==== Data shown

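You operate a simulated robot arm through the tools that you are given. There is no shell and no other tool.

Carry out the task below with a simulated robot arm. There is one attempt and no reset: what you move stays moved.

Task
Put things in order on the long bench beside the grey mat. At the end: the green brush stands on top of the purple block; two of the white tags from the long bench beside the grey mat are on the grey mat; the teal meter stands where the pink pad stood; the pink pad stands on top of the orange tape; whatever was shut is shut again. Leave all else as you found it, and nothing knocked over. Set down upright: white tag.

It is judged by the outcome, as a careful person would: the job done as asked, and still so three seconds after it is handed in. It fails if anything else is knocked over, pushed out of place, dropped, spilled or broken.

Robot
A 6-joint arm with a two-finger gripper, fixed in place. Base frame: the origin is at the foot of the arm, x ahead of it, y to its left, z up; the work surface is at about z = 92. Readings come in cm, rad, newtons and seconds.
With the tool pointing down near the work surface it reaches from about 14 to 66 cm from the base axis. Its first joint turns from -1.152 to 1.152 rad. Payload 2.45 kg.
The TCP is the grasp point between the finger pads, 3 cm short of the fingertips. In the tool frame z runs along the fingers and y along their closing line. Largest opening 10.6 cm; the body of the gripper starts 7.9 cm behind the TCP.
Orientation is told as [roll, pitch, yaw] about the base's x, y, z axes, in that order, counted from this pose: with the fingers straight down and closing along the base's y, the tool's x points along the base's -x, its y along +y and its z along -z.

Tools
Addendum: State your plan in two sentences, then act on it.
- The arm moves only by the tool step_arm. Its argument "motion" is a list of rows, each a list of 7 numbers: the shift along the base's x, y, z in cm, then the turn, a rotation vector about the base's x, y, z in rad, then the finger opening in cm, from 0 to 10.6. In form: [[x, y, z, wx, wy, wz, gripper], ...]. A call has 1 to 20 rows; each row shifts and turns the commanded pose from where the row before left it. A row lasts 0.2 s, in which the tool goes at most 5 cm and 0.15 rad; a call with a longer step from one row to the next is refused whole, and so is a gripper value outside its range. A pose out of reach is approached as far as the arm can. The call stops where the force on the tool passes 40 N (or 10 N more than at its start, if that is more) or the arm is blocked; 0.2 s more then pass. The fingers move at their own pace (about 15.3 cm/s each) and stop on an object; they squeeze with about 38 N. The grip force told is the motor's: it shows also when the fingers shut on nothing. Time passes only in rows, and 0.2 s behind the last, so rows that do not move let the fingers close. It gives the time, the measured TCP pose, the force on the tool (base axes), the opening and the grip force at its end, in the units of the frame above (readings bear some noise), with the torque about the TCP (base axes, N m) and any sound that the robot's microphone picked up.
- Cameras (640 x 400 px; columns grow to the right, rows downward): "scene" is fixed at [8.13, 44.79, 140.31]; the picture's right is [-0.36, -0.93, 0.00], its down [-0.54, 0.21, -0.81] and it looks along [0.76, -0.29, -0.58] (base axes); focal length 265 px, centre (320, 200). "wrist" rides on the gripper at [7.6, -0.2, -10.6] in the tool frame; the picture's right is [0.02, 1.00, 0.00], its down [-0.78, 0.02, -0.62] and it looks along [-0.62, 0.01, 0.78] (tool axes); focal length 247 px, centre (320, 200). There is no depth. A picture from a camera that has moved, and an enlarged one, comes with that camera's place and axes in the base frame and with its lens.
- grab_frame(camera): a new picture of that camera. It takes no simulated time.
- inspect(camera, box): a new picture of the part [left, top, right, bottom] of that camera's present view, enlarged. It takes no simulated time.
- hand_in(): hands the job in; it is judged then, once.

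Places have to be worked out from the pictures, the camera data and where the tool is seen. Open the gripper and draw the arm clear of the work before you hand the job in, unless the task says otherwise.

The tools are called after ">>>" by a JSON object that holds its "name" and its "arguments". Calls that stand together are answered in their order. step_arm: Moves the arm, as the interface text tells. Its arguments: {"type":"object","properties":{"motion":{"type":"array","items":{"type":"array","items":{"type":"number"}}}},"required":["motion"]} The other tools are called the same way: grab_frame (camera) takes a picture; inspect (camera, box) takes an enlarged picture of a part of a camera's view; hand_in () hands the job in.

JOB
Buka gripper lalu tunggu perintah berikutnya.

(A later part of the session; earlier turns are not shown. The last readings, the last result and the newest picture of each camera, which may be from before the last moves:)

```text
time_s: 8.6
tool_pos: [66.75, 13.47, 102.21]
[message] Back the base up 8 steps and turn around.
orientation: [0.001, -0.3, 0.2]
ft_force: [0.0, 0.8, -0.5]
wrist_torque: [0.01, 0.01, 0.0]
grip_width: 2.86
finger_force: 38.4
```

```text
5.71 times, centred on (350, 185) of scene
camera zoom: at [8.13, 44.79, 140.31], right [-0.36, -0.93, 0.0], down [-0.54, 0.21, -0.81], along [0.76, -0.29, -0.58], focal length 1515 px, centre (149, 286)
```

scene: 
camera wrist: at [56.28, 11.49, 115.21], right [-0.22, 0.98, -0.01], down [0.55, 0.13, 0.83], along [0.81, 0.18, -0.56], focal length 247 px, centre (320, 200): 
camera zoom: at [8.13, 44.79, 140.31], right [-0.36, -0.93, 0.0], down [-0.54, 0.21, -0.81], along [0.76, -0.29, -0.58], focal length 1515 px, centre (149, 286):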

========

Your task is to output all of the data above word for word.

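You operate a simulated robot arm through the tools that you are given. There is no shell and no other tool.

Carry out the task below with a simulated robot arm. There is one attempt and no reset: what you move stays moved.

Task
Put things in order on the long bench beside the grey mat. At the end: the green brush stands on top of the purple block; two of the white tags from the long bench beside the grey mat are on the grey mat; the teal meter stands where the pink pad stood; the pink pad stands on top of the orange tape; whatever was shut is shut again. Leave all else as you found it, and nothing knocked over. Set down upright: white tag.

It is judged by the outcome, as a careful person would: the job done as asked, and still so three seconds after it is handed in. It fails if anything else is knocked over, pushed out of place, dropped, spilled or broken.

Robot
A 6-joint arm with a two-finger gripper, fixed in place. Base frame: the origin is at the foot of the arm, x ahead of it, y to its left, z up; the work surface is at about z = 92. Readings come in cm, rad, newtons and seconds.
With the tool pointing down near the work surface it reaches from about 14 to 66 cm from the base axis. Its first joint turns from -1.152 to 1.152 rad. Payload 2.45 kg.
The TCP is the grasp point between the finger pads, 3 cm short of the fingertips. In the tool frame z runs along the fingers and y along their closing line. Largest opening 10.6 cm; the body of the gripper starts 7.9 cm behind the TCP.
Orientation is told as [roll, pitch, yaw] about the base's x, y, z axes, in that order, counted from this pose: with the fingers straight down and closing along the base's y, the tool's x points along the base's -x, its y along +y and its z along -z.

Tools
Addendum: State your plan in two sentences, then act on it.
- The arm moves only by the tool step_arm. Its argument "motion" is a list of rows, each a list of 7 numbers: the shift along the base's x, y, z in cm, then the turn, a rotation vector about the base's x, y, z in rad, then the finger opening in cm, from 0 to 10.6. In form: [[x, y, z, wx, wy, wz, gripper], ...]. A call has 1 to 20 rows; each row shifts and turns the commanded pose from where the row before left it. A row lasts 0.2 s, in which the tool goes at most 5 cm and 0.15 rad; a call with a longer step from one row to the next is refused whole, and so is a gripper value outside its range. A pose out of reach is approached as far as the arm can. The call stops where the force on the tool passes 40 N (or 10 N more than at its start, if that is more) or the arm is blocked; 0.2 s more then pass. The fingers move at their own pace (about 15.3 cm/s each) and stop on an object; they squeeze with about 38 N. The grip force told is the motor's: it shows also when the fingers shut on nothing. Time passes only in rows, and 0.2 s behind the last, so rows that do not move let the fingers close. It gives the time, the measured TCP pose, the force on the tool (base axes), the opening and the grip force at its end, in the units of the frame above (readings bear some noise), with the torque about the TCP (base axes, N m) and any sound that the robot's microphone picked up.
- Cameras (640 x 400 px; columns grow to the right, rows downward): "scene" is fixed at [8.13, 44.79, 140.31]; the picture's right is [-0.36, -0.93, 0.00], its down [-0.54, 0.21, -0.81] and it looks along [0.76, -0.29, -0.58] (base axes); focal length 265 px, centre (320, 200). "wrist" rides on the gripper at [7.6, -0.2, -10.6] in the tool frame; the picture's right is [0.02, 1.00, 0.00], its down [-0.78, 0.02, -0.62] and it looks along [-0.62, 0.01, 0.78] (tool axes); focal length 247 px, centre (320, 200). There is no depth. A picture from a camera that has moved, and an enlarged one, comes with that camera's place and axes in the base frame and with its lens.
- grab_frame(camera): a new picture of that camera. It takes no simulated time.
- inspect(camera, box): a new picture of the part [left, top, right, bottom] of that camera's present view, enlarged. It takes no simulated time.
- hand_in(): hands the job in; it is judged then, once.

Places have to be worked out from the pictures, the camera data and where the tool is seen. Open the gripper and draw the arm clear of the work before you hand the job in, unless the task says otherwise.

The tools are called after ">>>" by a JSON object that holds its "name" and its "arguments". Calls that stand together are answered in their order. step_arm: Moves the arm, as the interface text tells. Its arguments: {"type":"object","properties":{"motion":{"type":"array","items":{"type":"array","items":{"type":"number"}}}},"required":["motion"]} The other tools are called the same way: grab_frame (camera) takes a picture; inspect (camera, box) takes an enlarged picture of a part of a camera's view; hand_in () hands the job in.

JOB
Buka gripper lalu tunggu perintah berikutnya.

(A later part of the session; earlier turns are not shown. The last readings, the last result and the newest picture of each camera, which may be from before the last moves:)

```text
time_s: 8.6
tool_pos: [66.75, 13.47, 102.21]
[message] Back the base up 8 steps and turn around.
orientation: [0.001, -0.3, 0.2]
ft_force: [0.0, 0.8, -0.5]
wrist_torque: [0.01, 0.01, 0.0]
grip_width: 2.86
finger_force: 38.4
```

```text
5.71 times, centred on (350, 185) of scene
camera zoom: at [8.13, 44.79, 140.31], right [-0.36, -0.93, 0.0], down [-0.54, 0.21, -0.81], along [0.76, -0.29, -0.58], focal length 1515 px, centre (149, 286)
```

scene: 
camera wrist: at [56.28, 11.49, 115.21], right [-0.22, 0.98, -0.01], down [0.55, 0.13, 0.83], along [0.81, 0.18, -0.56], focal length 247 px, centre (320, 200): 
camera zoom: at [8.13, 44.79, 140.31], right [-0.36, -0.93, 0.0], down [-0.54, 0.21, -0.81], along [0.76, -0.29, -0.58], focal length 1515 px, centre (149, 286):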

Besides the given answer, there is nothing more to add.